AVAILABLE DATA:
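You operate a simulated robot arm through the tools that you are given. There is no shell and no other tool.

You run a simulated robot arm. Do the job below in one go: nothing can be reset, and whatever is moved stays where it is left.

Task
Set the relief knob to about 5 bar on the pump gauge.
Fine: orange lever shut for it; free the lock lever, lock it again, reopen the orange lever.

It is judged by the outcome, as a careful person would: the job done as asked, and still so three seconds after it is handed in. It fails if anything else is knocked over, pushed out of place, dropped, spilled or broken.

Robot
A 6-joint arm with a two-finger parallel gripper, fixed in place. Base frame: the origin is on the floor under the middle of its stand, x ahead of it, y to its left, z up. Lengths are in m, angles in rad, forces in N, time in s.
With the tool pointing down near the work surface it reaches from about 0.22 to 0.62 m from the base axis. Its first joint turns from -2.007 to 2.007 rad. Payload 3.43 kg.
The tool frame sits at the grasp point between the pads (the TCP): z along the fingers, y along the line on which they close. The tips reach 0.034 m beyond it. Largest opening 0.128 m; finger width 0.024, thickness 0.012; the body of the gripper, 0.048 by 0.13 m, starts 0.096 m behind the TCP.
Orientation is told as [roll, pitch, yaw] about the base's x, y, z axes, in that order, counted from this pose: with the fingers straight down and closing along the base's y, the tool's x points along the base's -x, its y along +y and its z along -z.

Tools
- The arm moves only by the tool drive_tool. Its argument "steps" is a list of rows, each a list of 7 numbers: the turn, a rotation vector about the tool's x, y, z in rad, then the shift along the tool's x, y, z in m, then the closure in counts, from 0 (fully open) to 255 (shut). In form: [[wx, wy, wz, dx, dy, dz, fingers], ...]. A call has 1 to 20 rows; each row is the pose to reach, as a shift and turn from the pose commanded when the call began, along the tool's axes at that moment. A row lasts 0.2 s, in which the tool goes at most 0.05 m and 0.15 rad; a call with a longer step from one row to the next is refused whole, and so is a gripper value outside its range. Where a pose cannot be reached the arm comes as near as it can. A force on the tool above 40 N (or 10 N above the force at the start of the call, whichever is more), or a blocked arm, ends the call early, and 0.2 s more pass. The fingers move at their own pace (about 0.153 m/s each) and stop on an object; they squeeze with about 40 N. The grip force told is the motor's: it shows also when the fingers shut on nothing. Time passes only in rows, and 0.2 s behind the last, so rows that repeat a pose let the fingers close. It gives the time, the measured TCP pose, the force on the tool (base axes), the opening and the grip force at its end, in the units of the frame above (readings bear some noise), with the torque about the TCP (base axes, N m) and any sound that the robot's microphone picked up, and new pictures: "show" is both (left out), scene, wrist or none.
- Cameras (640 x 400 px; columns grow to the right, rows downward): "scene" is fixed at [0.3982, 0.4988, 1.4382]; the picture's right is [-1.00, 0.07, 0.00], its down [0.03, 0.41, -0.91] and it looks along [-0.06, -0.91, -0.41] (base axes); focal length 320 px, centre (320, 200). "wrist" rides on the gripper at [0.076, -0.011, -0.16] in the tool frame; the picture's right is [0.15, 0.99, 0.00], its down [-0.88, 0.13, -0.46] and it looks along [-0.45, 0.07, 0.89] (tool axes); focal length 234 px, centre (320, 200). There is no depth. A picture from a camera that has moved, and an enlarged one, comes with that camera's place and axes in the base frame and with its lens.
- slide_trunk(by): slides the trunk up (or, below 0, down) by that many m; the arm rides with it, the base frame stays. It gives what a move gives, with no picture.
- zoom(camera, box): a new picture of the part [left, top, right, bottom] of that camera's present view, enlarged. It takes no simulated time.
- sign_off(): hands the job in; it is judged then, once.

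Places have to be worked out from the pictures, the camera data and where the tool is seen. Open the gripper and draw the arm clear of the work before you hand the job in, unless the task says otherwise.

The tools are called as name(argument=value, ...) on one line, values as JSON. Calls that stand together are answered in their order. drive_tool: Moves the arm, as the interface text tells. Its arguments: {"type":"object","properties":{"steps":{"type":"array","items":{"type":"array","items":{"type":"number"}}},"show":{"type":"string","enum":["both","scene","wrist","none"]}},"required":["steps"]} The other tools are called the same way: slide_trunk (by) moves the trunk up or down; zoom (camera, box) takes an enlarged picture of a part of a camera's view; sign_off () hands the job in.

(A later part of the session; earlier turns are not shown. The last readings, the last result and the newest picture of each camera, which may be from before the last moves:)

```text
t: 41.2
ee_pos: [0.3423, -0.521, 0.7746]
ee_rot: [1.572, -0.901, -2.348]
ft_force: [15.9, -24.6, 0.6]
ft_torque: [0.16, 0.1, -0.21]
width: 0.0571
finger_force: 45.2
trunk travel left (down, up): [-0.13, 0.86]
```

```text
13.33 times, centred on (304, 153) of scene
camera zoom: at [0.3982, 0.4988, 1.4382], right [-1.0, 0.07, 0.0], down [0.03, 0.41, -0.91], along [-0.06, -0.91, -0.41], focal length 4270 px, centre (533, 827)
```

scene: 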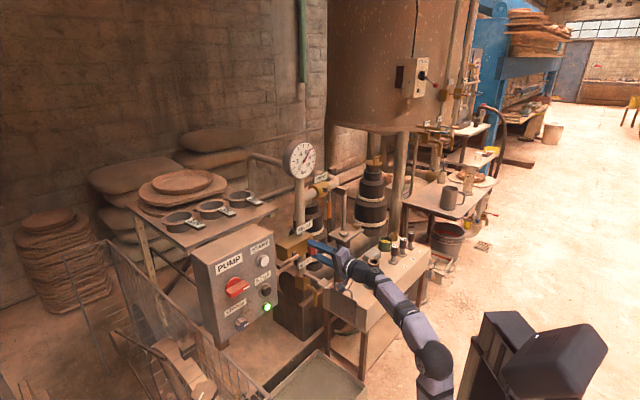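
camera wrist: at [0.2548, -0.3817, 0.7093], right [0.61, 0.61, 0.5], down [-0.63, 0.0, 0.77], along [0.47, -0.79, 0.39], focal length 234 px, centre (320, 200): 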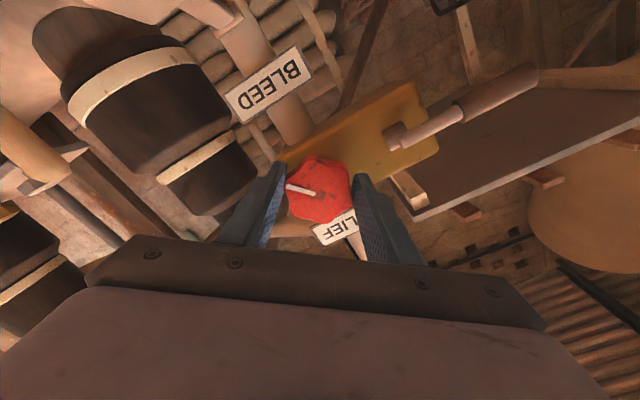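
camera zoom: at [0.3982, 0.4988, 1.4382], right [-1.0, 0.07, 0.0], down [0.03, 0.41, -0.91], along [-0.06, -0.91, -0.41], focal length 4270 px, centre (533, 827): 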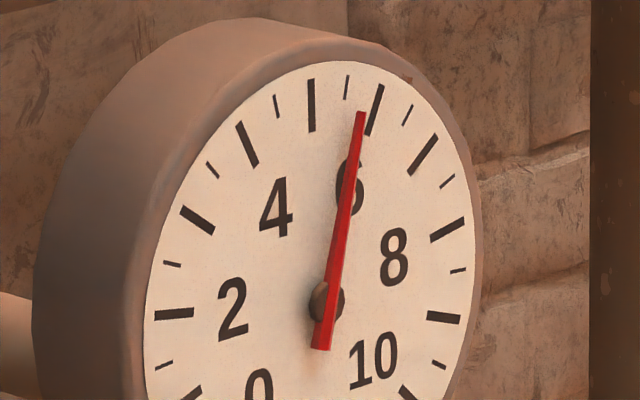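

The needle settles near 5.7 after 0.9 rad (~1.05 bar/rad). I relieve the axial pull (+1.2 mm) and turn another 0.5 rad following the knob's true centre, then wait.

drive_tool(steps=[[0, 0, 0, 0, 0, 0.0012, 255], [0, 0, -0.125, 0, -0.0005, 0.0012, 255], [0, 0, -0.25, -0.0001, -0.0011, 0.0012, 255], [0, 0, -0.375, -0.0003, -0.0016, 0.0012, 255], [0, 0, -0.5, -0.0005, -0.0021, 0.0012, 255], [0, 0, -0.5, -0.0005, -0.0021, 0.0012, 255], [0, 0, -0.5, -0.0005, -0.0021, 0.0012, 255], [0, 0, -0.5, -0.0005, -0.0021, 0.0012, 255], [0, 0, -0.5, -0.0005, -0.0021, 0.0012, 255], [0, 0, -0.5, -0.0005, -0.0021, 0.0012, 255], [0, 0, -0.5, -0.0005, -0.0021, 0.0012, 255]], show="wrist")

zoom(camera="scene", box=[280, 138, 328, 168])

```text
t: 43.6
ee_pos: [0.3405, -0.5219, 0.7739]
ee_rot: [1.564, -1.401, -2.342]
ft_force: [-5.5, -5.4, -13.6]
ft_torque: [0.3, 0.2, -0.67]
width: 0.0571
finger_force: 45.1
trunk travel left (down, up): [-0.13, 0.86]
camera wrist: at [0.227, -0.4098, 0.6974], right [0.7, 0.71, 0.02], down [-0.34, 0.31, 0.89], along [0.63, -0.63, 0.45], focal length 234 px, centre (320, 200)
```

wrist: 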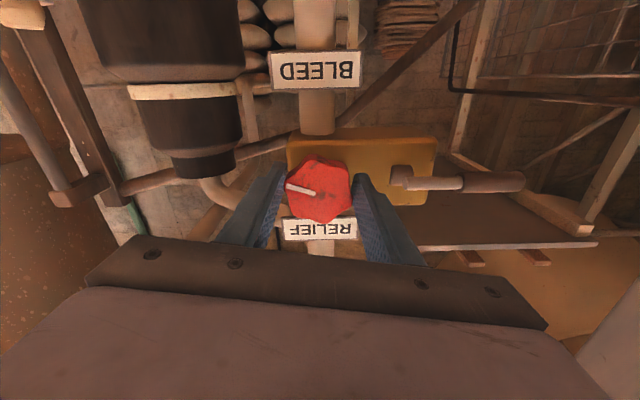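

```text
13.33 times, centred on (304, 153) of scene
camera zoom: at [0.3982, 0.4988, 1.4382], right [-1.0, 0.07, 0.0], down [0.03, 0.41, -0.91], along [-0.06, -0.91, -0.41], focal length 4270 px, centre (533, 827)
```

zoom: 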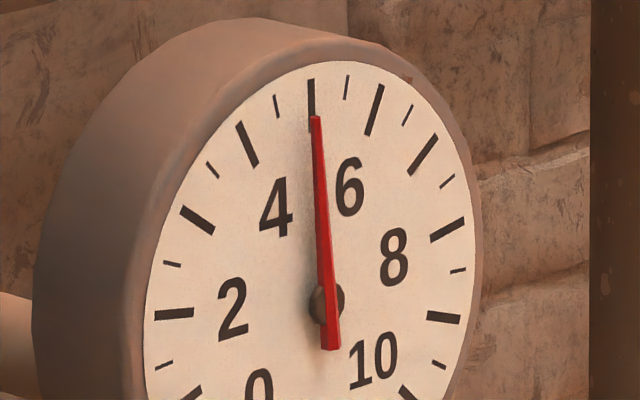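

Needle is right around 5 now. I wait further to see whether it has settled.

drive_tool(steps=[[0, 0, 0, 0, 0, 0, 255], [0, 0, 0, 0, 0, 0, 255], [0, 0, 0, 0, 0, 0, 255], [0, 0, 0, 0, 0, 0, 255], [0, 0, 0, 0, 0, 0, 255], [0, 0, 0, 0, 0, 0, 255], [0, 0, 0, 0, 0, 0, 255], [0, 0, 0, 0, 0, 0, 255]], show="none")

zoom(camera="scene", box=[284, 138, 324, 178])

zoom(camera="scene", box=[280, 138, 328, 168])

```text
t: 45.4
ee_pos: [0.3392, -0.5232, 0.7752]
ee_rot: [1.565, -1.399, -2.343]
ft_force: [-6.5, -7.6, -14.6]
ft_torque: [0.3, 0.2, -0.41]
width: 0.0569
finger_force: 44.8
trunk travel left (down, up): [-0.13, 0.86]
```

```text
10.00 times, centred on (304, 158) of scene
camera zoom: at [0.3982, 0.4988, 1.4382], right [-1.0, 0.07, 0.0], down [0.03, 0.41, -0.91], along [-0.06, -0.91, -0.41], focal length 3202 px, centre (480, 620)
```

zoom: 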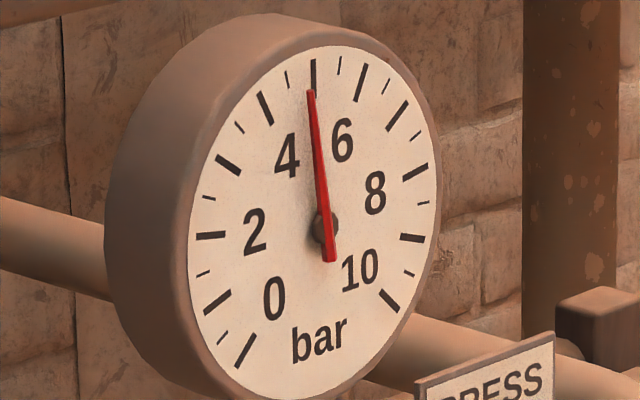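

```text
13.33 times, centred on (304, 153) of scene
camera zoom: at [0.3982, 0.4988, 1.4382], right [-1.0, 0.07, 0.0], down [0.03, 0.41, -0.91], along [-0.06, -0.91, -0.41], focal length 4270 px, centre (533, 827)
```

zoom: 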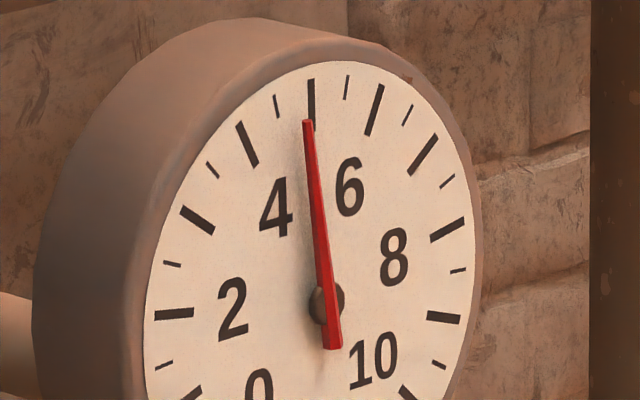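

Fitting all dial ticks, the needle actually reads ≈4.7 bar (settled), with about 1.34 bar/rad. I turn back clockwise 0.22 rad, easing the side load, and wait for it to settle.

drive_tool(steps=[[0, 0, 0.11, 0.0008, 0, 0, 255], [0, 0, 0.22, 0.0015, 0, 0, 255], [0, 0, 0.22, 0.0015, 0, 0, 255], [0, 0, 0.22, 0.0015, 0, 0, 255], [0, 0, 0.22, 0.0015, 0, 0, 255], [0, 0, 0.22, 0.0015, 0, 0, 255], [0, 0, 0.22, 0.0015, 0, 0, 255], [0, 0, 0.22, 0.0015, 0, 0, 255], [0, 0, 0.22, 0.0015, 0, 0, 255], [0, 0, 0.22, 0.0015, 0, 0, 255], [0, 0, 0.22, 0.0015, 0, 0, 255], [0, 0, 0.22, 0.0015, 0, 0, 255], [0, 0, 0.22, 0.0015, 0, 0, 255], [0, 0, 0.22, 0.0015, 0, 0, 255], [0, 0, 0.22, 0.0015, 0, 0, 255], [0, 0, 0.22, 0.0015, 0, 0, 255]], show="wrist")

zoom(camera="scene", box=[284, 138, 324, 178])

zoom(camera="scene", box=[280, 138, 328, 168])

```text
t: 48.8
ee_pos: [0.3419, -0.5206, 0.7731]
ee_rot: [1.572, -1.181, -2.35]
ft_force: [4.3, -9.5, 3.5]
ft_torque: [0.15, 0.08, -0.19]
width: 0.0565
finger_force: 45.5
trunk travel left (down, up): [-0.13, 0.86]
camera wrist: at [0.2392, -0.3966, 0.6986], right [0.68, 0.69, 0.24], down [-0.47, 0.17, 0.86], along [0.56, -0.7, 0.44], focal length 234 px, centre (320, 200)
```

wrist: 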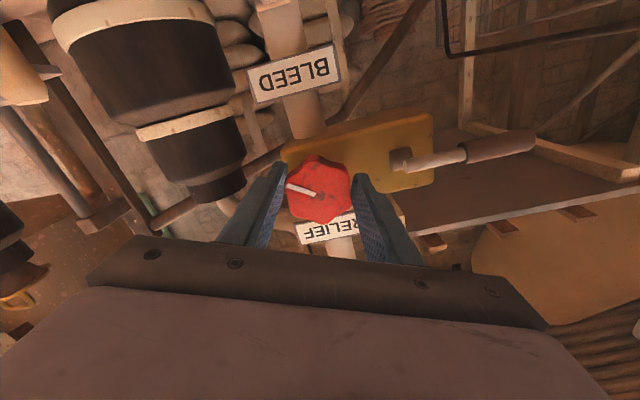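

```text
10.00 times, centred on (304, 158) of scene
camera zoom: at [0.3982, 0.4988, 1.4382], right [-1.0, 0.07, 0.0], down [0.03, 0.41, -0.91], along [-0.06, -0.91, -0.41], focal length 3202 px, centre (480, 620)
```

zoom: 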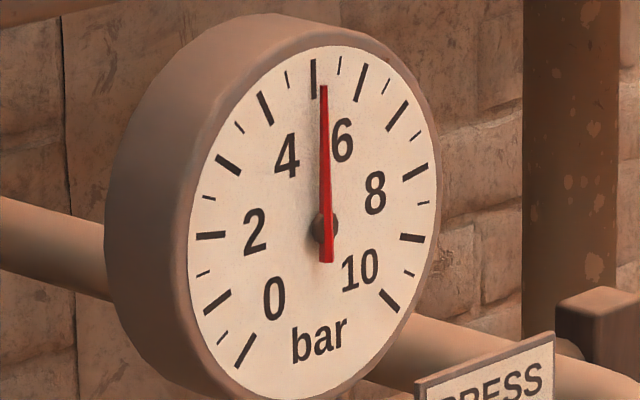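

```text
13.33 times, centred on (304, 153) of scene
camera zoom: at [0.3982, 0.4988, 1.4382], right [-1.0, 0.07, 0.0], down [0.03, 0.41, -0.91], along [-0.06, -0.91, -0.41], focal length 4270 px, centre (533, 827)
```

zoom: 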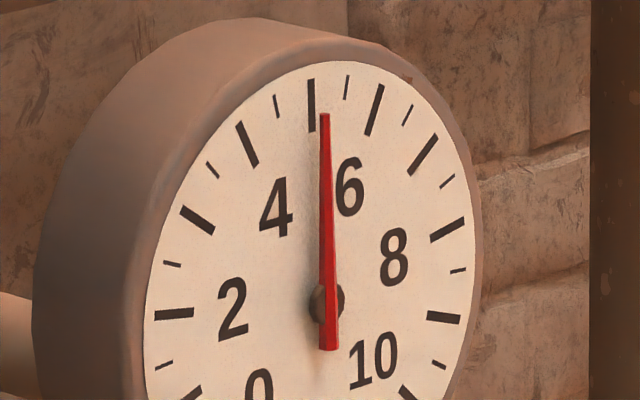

TASK PROMPT:
Give again, word for word, the lines of the listing, starting at its first line and ending with the line containing "With the tool".

COMPLETED EXERCISE:
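You operate a simulated robot arm through the tools that you are given. There is no shell and no other tool.

You run a simulated robot arm. Do the job below in one go: nothing can be reset, and whatever is moved stays where it is left.

Task
Set the relief knob to about 5 bar on the pump gauge.
Fine: orange lever shut for it; free the lock lever, lock it again, reopen the orange lever.

It is judged by the outcome, as a careful person would: the job done as asked, and still so three seconds after it is handed in. It fails if anything else is knocked over, pushed out of place, dropped, spilled or broken.

Robot
A 6-joint arm with a two-finger parallel gripper, fixed in place. Base frame: the origin is on the floor under the middle of its stand, x ahead of it, y to its left, z up. Lengths are in m, angles in rad, forces in N, time in s.
With the tool pointing down near the work surface it reaches from about 0.22 to 0.62 m from the base axis. Its first joint turns from -2.007 to 2.007 rad. Payload 3.43 kg.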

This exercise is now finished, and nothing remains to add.